Wednesday, August 13, 2008

Huh? What?

My OB/GYN called to confirm that the biopsy came back positive for cancer. They still need to confirm the kind and stage, but yes, I have breast cancer and it is in my lymph node.

"I have breast cancer." I say to myself as I drive to check the belly of a pregnant mom.

"Don't you know that plastic water bottles can cause cancer?" I want to scream at the guy behind the counter as he hands me my soup and bottled water.

"I have cancer." I rehearse in my head as I buy my new iphone.

"Fuck, it is in my lymph glands. Fuck. Fuck. Fuck." as I prepare myself for a post partum meeting with clients.

The strange part is that I am the exact same person I was two days ago, but now I have been diagnosed with cancer. I can't cancel any of my client appointments, because if I do, when will I see them? It isn't like the cancer is gonna disappear and my schedule will free itself up.

So I move forward with my day. Checking things off my 'to do' list... coming to terms with the fact that I have cancer... Scheduling more doctor appointments...
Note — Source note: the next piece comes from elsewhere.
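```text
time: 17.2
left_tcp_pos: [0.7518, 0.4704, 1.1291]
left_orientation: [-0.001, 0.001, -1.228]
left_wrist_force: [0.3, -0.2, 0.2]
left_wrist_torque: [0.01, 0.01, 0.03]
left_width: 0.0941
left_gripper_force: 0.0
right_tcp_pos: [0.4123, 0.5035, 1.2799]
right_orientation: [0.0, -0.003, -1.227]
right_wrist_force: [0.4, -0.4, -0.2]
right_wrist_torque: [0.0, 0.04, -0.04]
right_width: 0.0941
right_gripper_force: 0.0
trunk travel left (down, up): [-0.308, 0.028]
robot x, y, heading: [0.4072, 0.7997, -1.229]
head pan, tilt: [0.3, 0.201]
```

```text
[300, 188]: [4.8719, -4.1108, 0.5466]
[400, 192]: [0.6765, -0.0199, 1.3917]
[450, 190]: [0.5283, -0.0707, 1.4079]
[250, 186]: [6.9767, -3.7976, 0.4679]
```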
As soon as my OB/GYN and I found out I had cancer she put a call into the popular Breast Surgeon Dr. Kristi Funk. They could not give me an appointment until the 25th, 12 days from now. That was just not gonna do. Now that I knew I had cancer I wanted chemo in me ASAP!!! I can hear within me this strange urgency of "Cut it out now!" "Burn the fuckers up with the chemo!" "Now, Now, NOW!!!"

So, I calmly ask the receptionist, "Can you put me on a wait list and call me if there is a cancellation?" Strangely enough she called me back 20 minutes later, "So, I just got a cancellation for a new patient visit for the next time she is in the office. Do you want it?".

This was to be the beginning of what my friend Sufi calls the "Red Carpet Treatment" of synchronicities that constantly remind me that even with cancer, I am divinely guided.